[READING PASSAGE]
In an interview with The Bottom Line, the Acting House Speaker called the pension reforms of the 2018 session the most controversial and divisive issue he has seen in the legislature in the 12 years he has been in Frankfort and “the most difficult process I’ve ever been through.”

Osborne said he believes the pension reforms made to the Kentucky Teachers’ Retirement System (KTRS) were thoughtful to both existing and retired employees and kept the promises made to them with their employment.

He also stated he feels many individuals will like the portability that comes with the new form of retirement as they will be able to take any money in their retirement fund with them if they move or switch careers.

As for what comes next after the reforms for future hires have been made, but the state still faces around $60 billion in unfunded liability for the pension systems, Osborne said the liability has an enormous impact on the Commonwealth but it must be paid.

“Certainly, the ultimate challenge to pension reform now though is funding it. We’ve got to make sure that we continue to make that commitment to funding it. If we don’t, then we’ll end up right back in the same place,” Osborne said.

Osborne added the legislature has made a strong commitment to fund the systems which he said began with the additional $1.2 billion put toward the systems in the budget passed in the 2018 session.

“There is no amount of reforms that we can do that will alleviate the underlying issue, which is they’re underfunded,” Osborne stated.

When asked if the reforms passed in 2018 and the new funding model will help the state begin to recover from the pension crisis and no longer require any major changes to the systems, Osborne said he believes the systems have been stabilized and the reforms have put the state on a path toward long-term stability.

“As long as we remain focused. As long as the future legislators remain committed, to continuing the practice that we’ve started, and make sure that we put the money that is necessary in there, then we will grow out of this problem,” Osborne said.

[PROBLEMS]
1. Set down the reading passage as it stands from "Osborne said he believes the pension" to "with their employment.", and nothing more.
2. Resume the reading passage where it left off.

[DATA EXTRACT]
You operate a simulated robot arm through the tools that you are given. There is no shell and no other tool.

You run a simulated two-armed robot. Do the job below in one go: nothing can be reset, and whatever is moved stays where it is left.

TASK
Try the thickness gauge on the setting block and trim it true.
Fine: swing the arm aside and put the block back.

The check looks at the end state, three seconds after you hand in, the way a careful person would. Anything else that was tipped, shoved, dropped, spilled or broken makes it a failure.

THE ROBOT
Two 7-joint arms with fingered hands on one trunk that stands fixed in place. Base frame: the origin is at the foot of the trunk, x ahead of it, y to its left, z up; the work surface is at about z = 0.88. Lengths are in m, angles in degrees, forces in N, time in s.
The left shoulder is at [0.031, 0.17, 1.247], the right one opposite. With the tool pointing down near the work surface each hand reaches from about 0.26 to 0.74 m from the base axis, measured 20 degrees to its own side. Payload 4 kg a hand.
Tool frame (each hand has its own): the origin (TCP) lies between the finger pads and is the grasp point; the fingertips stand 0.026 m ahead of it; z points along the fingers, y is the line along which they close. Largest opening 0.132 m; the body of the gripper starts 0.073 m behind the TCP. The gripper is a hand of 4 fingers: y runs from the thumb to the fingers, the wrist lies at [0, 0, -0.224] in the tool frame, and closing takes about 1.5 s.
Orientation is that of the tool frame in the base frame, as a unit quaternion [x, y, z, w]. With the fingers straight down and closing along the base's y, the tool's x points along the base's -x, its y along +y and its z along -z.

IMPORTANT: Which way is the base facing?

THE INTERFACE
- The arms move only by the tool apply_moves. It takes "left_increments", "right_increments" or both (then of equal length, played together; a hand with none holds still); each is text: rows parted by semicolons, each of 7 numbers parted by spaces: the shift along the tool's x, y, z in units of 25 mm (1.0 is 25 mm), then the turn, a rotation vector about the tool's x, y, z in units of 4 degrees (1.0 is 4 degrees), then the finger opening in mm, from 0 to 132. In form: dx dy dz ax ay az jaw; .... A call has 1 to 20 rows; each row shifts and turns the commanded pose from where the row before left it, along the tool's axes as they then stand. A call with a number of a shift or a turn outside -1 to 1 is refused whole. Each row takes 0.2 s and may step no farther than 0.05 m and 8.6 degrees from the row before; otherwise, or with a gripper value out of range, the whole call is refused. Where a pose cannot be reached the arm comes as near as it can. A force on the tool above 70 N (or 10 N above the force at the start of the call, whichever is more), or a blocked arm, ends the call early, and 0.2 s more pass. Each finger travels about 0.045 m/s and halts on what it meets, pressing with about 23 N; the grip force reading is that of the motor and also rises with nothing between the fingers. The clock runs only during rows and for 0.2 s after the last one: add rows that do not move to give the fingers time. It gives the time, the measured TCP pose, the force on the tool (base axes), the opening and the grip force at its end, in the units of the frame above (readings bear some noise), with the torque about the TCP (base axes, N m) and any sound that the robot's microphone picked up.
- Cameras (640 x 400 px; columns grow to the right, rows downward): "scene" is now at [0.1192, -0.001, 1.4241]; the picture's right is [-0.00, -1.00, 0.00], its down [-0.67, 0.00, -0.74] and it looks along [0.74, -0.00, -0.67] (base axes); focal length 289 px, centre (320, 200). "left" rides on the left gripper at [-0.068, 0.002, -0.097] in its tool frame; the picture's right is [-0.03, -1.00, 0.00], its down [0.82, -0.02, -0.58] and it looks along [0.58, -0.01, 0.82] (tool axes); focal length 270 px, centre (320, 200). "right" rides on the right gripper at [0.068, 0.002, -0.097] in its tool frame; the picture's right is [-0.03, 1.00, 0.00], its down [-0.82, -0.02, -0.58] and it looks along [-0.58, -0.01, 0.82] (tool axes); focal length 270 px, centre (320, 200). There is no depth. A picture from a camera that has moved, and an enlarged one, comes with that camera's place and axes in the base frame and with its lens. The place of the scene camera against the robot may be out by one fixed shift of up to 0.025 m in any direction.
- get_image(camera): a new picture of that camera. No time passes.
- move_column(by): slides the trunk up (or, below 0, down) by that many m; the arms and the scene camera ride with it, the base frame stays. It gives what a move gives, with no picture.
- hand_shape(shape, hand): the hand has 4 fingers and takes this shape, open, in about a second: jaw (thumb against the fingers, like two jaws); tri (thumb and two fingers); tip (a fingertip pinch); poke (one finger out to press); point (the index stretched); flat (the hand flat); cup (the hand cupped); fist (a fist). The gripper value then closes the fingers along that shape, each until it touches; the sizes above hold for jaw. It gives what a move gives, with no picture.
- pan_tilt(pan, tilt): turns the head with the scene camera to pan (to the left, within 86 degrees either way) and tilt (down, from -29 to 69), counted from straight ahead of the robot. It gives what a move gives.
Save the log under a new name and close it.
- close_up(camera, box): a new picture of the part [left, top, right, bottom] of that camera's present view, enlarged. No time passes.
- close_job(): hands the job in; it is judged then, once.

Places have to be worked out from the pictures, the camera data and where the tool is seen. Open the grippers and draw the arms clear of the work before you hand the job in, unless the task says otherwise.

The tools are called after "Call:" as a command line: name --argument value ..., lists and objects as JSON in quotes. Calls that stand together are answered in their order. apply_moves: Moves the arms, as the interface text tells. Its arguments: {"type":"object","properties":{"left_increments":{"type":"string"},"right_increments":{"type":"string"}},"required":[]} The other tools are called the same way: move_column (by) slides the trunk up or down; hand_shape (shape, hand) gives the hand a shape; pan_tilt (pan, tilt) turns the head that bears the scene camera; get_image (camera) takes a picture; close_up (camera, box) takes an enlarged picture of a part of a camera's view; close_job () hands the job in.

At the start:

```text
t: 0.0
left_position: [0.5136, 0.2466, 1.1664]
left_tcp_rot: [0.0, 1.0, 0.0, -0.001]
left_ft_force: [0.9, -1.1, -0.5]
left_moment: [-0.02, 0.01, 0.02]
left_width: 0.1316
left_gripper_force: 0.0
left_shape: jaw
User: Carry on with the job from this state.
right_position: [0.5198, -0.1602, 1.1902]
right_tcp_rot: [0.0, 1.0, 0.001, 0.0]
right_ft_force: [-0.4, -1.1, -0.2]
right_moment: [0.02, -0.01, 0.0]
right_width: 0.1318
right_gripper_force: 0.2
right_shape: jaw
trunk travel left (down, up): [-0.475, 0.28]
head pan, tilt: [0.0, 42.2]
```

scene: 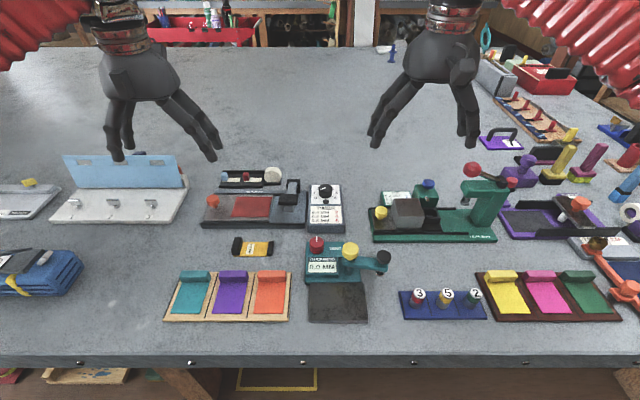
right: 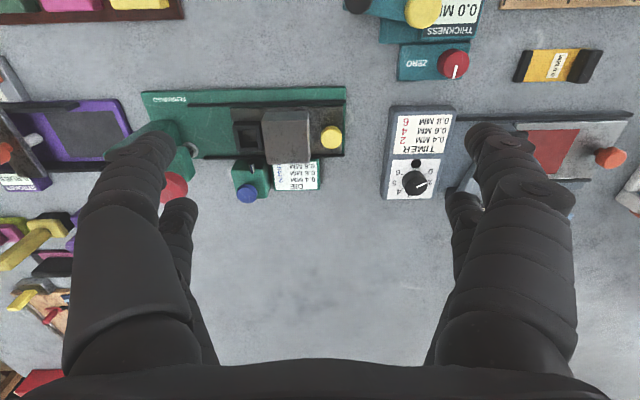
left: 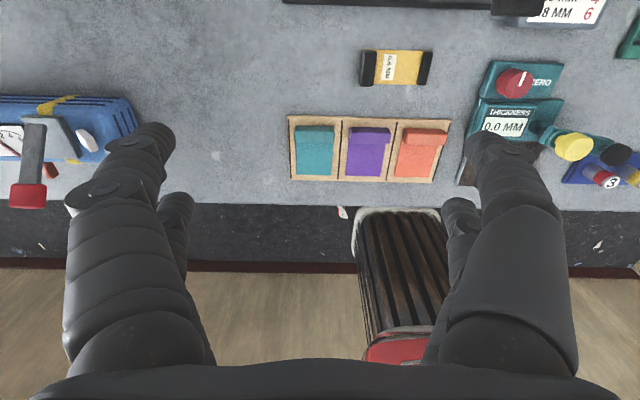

[ANSWERS BY TASK]
1.
Osborne said he believes the pension reforms made to the Kentucky Teachers’ Retirement System (KTRS) were thoughtful to both existing and retired employees and kept the promises made to them with their employment.

2.
On the issue of tax reform passed at the end of the 2018 session, in part to generate more revenue for the pension systems and education while also stabilizing the budget, Osborne said reforming the state’s tax code will be a long process that has now been started by easing the burden on many Kentuckians.

Osborne cited studies stating the best practice for tax reform in Kentucky and surrounding states is to broaden the consumption tax and lower the personal and corporate income taxes which he said enables a state to stop penalizing people for working and being productive.

He added it will be a long process for Kentucky to achieve the types of tax reform he would like to see and noted it has taken states like Tennessee 14 years to eliminate the state income tax and a 12-year process on tax reform in Indiana.

“We’ve got to continue to make sure we stay focused on the ultimate goal of where tax reform needs to be, which is to make Kentucky the best place in the world to build a business and raise a family,” Osborne said.

In terms of what comes next on tax reform in Kentucky, Osborne said the legislature needs to closely monitor the new reforms alongside the economic growth the state has seen in the last two years with record levels of investment stating “Kentucky’s economy is on fire.” (Discussion starting at 2:15 in the video below.)

The acting House Speaker stated because the door has now been opened on tax reform, he believes they could lose some momentum if they don’t tackle more in the 2019 session and added some taxes including the LLET tax, bank franchise tax, inheritance tax and others possibly being changed as they are current barriers to business in the state.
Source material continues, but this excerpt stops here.